Dr. Pipes was describing the actions of Mohammed Reza Taheri-azar, the Iranian immigrant and recent college grad who ran down nine random infidels on the University of North Carolina campus with a rented SUV. By all accounts, Mohammed led a normal existence. He was student council president and a member of the National Honor Society. Classmates described him as kind and gentle, though somewhat of a loner. As it turned out, Taheri-azar’s attack was not really that “sudden” either. According to Pipes, he had planned his attack for two years before carrying it out.
Sulejmen Talovic does not really fit the SJS pattern either. He was not exactly a law-abiding Muslim. At the age of 12 he pulled a knife on a young girl and threatened her life. Shortly afterwards there was a repeat performance involving his Bosnian landlord. Since his family was war refugees, Talovic got off with repeated warnings. Later he was picked up for shoplifting. While attending Horizonte Instruction and Training Center, in November 2004, the lad was disciplined after he was caught looking up AK-47s on the Internet. Not long after that incident he dropped out of school for good. Apparently, Talovic bided his time until his 18th birthday when his juvie record was expunged and he could purchase weapons legally.
Obviously he was a troubled teen, but a jihadist?
Little is known of his personal life, except that he regularly attended Friday prayers at the al Noor Mosque near the site of the shooting, but stopped when he began working full time at a uniform services company. Oddly, that behavior also fits the pattern of the jihadist, who will often stop attending mosque and frequently will go to great lengths to appear non-religious. Pipes notes that it is common for Islamists to surreptitiously adopt radical Islam, so it is not surprising when his relatives and neighbors say that he was a normal, gentle if perhaps high-strung teen.
Police say Talovic left behind little to help them understand his motivations. He left no note. He didn’t appear to have any friends in whom he confided. His father told a reporter, “I think somebody push him,” but he couldn’t say who.
It is true that young misfit Muslims, unemployed or stuck in dead-end jobs, sometimes turn to fundamental Islam in order to find some meaning in their otherwise purposeless lives. Some have speculated that Talovic may have become radicalized via the Internet, though police found no computer in the teen’s home. And the Somali imam at al Noor, Ali Mohamed, claims not to know the younger Talovic.

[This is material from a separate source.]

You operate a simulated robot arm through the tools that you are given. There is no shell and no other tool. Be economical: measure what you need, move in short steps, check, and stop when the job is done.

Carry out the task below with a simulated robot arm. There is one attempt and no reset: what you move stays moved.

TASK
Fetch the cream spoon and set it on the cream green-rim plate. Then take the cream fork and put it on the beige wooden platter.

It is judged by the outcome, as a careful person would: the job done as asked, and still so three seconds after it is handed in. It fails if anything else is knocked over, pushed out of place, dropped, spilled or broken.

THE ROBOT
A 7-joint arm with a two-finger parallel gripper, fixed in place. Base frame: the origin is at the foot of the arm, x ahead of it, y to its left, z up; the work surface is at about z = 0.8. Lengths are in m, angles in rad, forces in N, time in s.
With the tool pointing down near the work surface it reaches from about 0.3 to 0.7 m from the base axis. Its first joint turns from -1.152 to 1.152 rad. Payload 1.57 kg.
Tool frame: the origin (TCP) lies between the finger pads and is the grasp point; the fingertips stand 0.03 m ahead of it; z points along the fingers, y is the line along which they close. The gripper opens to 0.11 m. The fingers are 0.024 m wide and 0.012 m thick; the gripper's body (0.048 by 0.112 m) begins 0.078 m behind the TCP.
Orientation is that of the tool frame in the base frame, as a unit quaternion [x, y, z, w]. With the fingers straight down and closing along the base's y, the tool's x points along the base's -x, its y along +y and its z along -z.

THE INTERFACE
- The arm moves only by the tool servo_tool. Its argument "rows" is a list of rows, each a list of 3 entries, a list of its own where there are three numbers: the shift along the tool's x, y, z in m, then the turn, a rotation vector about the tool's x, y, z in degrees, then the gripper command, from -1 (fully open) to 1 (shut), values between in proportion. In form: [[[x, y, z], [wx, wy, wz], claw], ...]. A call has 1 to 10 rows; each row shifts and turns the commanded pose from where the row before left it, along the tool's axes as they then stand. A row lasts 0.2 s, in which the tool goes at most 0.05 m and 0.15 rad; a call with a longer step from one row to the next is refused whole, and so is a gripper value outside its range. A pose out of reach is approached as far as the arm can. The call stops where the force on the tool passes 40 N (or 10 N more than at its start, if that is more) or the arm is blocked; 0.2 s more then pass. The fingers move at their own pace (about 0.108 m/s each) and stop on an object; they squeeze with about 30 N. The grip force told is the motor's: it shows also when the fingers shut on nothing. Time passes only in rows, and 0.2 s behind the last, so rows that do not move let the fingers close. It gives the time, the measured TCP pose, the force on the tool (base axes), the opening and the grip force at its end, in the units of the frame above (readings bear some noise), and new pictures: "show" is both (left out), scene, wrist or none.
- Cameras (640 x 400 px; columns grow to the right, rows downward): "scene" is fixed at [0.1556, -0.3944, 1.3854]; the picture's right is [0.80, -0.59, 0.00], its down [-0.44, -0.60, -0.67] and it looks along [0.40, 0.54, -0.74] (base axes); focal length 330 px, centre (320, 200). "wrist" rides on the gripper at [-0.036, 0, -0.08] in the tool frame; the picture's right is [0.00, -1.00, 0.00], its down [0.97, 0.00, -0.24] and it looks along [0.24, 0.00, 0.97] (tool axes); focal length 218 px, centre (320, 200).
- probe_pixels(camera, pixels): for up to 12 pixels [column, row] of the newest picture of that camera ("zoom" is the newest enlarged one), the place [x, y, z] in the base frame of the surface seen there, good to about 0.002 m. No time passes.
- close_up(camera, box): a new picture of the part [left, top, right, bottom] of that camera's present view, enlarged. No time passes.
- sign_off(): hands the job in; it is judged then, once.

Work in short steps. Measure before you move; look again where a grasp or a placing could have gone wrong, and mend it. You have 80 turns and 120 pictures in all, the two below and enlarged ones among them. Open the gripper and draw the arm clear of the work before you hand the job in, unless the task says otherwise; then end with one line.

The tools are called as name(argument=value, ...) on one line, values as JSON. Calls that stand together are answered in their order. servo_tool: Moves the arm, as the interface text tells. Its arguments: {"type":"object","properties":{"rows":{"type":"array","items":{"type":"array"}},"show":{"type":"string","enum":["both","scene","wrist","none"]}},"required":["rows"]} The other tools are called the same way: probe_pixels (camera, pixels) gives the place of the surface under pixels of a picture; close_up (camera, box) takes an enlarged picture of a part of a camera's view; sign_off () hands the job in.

And here is yet another factor weighing against SJS. When he went on his bloody rampage, Talovic was heard to cry “Die mother,” not the “Allahu Akbar” (God is great), or “Die infidel,” we have come to expect from jihadists.
DON’T EXPECT QUICK ANSWERS. It took the Feds nearly a year to admit that Hesham Mohamed Hadayet was a terrorist (despite the fact that he told INS during his tourist visa interview that the Egyptian government considered him a terrorist). Hadayet murdered two Jews at the El Al ticket counter at Los Angeles International Airport on July 4, 2002. In contrast, Naveed Afzal Haq (described as a loner who had even converted to Christianity at one point), shot six women, one fatally, at the Jewish Federation of Greater Seattle because of Israel’s treatment of Palestinians. Not a terrorist attack, police said. Just a hate crime.

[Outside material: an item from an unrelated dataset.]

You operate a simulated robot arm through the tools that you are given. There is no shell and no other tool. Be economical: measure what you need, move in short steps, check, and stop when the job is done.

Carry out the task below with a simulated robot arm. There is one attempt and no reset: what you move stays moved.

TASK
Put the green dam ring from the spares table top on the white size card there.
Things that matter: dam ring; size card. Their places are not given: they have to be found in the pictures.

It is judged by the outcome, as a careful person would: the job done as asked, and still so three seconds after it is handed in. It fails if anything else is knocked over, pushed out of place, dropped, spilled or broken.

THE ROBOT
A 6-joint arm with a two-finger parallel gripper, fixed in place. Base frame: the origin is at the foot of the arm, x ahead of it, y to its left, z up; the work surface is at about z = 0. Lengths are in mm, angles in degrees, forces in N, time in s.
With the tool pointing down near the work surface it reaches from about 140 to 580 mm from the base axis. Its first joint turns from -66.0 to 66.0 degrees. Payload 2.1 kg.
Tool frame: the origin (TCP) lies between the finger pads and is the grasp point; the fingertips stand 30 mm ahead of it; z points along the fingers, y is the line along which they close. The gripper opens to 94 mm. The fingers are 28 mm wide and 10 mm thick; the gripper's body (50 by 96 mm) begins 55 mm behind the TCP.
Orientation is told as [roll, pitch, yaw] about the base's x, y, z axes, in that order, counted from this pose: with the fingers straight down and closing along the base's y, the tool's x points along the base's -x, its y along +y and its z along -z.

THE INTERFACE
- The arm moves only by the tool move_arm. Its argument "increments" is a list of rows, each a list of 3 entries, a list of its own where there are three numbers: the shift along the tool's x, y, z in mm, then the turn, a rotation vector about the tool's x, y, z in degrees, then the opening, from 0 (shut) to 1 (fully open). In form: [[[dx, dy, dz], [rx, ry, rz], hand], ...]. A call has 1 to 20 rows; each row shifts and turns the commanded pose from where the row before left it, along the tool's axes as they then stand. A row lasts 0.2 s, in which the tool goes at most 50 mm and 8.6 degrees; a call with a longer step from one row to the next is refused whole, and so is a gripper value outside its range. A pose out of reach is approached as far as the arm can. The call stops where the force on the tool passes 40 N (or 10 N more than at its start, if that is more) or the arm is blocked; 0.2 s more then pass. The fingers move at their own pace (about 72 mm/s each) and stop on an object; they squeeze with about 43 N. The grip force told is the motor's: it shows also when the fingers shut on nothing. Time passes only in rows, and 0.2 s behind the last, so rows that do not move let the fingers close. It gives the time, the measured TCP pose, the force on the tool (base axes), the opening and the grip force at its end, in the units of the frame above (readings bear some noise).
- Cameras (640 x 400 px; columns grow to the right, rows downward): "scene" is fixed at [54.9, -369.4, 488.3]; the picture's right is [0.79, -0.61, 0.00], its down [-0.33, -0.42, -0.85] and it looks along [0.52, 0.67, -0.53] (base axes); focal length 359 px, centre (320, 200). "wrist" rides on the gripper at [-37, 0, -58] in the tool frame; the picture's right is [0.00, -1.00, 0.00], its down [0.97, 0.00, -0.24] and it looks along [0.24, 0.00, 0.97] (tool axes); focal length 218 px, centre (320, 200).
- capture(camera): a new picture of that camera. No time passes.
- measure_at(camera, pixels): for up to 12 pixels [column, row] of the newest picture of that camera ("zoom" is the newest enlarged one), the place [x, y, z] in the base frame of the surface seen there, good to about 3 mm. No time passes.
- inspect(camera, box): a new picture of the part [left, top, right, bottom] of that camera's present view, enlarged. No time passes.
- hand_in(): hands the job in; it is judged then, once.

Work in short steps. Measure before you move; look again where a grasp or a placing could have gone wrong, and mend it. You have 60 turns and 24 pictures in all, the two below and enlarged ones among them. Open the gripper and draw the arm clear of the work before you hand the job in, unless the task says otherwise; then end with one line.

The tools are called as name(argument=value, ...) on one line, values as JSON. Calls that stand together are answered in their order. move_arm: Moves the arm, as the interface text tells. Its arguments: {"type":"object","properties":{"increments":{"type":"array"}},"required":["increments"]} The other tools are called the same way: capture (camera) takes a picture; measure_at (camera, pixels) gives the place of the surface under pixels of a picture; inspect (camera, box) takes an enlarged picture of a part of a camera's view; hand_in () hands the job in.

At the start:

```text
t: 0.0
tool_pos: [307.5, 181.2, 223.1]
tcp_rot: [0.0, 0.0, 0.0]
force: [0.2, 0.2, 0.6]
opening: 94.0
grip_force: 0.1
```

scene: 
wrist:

The Feds themselves do not seem to know the difference. Taheri-azar’s attack has yet to be officially labeled a hate crime or a terrorist attack (although he told police that he was trying to imitate his hero Mohammed Atta). UNC Chancellor James Moeser described Taheri-azar’s attack as one of violence, not an act of terror.

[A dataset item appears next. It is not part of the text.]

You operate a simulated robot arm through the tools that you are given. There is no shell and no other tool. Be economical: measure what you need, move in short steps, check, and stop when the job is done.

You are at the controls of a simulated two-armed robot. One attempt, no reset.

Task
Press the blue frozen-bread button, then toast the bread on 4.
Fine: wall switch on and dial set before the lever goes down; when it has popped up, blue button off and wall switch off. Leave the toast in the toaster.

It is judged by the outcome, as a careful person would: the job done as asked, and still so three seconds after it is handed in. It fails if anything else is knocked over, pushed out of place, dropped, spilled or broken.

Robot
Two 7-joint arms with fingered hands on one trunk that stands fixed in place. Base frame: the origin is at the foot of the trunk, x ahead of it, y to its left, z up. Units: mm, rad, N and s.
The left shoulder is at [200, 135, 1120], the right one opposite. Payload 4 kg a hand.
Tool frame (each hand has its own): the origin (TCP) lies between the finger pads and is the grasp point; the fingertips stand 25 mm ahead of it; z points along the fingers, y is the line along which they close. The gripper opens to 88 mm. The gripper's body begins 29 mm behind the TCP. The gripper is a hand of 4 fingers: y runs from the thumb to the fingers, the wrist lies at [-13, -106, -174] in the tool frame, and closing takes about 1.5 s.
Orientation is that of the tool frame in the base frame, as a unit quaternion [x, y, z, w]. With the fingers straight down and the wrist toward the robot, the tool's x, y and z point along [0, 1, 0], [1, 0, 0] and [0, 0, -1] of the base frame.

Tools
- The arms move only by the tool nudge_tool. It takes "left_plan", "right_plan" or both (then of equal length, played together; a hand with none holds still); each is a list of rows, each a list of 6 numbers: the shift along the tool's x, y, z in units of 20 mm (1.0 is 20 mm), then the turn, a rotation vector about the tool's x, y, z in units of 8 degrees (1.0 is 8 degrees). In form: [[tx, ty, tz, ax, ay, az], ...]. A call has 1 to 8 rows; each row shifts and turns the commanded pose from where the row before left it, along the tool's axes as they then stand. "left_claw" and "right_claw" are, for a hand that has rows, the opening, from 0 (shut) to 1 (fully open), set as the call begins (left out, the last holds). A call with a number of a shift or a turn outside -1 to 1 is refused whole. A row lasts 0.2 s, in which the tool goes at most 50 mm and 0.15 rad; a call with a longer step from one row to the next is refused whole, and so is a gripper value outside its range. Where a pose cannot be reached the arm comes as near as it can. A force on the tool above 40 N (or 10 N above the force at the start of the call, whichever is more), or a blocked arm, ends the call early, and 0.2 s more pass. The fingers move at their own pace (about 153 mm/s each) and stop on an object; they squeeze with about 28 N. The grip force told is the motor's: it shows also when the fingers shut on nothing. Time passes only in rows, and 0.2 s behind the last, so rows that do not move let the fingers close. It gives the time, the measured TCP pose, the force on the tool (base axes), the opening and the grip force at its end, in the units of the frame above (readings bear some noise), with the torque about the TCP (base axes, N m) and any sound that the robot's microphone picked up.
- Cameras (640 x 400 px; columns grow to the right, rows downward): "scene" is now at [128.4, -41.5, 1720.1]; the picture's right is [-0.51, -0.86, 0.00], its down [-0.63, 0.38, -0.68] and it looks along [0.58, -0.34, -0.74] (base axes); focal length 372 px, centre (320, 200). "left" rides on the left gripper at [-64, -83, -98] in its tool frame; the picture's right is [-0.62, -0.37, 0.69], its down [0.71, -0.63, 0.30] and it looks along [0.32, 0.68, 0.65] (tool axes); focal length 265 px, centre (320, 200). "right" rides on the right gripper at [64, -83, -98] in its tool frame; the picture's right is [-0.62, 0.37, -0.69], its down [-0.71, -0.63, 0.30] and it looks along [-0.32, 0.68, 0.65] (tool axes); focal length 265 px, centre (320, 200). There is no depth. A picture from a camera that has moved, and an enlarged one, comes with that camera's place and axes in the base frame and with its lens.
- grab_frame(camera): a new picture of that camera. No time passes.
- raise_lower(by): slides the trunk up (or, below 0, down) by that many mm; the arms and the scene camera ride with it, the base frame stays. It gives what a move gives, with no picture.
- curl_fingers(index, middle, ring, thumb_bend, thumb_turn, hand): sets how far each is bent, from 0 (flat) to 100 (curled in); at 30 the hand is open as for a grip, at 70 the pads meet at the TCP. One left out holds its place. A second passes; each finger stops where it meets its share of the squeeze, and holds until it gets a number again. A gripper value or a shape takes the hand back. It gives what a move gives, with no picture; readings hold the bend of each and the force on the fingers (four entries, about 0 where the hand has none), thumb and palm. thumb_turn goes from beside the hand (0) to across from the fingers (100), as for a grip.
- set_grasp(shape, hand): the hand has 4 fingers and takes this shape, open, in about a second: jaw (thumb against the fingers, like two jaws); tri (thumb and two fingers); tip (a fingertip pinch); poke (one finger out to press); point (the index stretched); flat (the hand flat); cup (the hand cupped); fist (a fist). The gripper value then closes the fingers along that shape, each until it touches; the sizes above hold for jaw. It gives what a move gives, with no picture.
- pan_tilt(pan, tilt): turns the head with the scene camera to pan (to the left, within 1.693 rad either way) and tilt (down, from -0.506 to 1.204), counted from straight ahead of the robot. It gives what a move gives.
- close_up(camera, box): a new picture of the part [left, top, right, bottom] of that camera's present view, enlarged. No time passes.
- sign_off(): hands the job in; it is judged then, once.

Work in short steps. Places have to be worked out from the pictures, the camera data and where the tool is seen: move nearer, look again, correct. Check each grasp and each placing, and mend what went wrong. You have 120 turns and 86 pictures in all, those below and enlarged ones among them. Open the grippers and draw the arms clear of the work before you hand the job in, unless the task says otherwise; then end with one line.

Meanwhile in Salt Lake, half of the local media seem to be leaning toward the theory that Sulejman Talovic was suffering from post-traumatic stress disorder. Talovic was born in the village of Talovici, Bosnia, in a home destroyed in the 1993 Bosnian War. He would have been four. He arrived in Utah with family members as war refugees in 1998. The other half is playing up the discrimination and Islamophobia angle, though for a supposedly anti-immigrant, anti-Muslim city, there has been no anti-Muslim backlash. In fact the opposite has occurred. Local residents have been supportive and compassionate, raising money to help send Talovic’s body back to Bosnia for burial.
That seems to be the way the local authorities are playing it — that Talovic is but another in a long line of lone gunmen with a history of mental instability, like the mad milk truck driver and Amish school shooter Charles Carl Roberts IV. Mental instability and hate doubtless played a role, but ideology cannot be ignored. We do not know enough about Talovic to say what his motivation was, but the aforementioned Muslim attacks — whether labeled hate crimes or terrorist attacks — were certainly motivated in part by jihadist impulses.
If one of the hallmarks of SJS is concealing your jihadist tendencies, it will be extremely difficult to prevent such attacks. After the shootings a few shoppers complained that concealed weapons were prohibited in the shopping mall. Some said that if they had been allowed to carry concealed weapons they might have saved lives.
Personally I find it a bit whacked to want to tote around a Smith & Wesson on the one-in-ten-billion chance a jihadist or a mad milkman is going to show up at the dry cleaners or the post office with a shotgun. Though I certainly understand how the relatives of the murder victims might feel that way.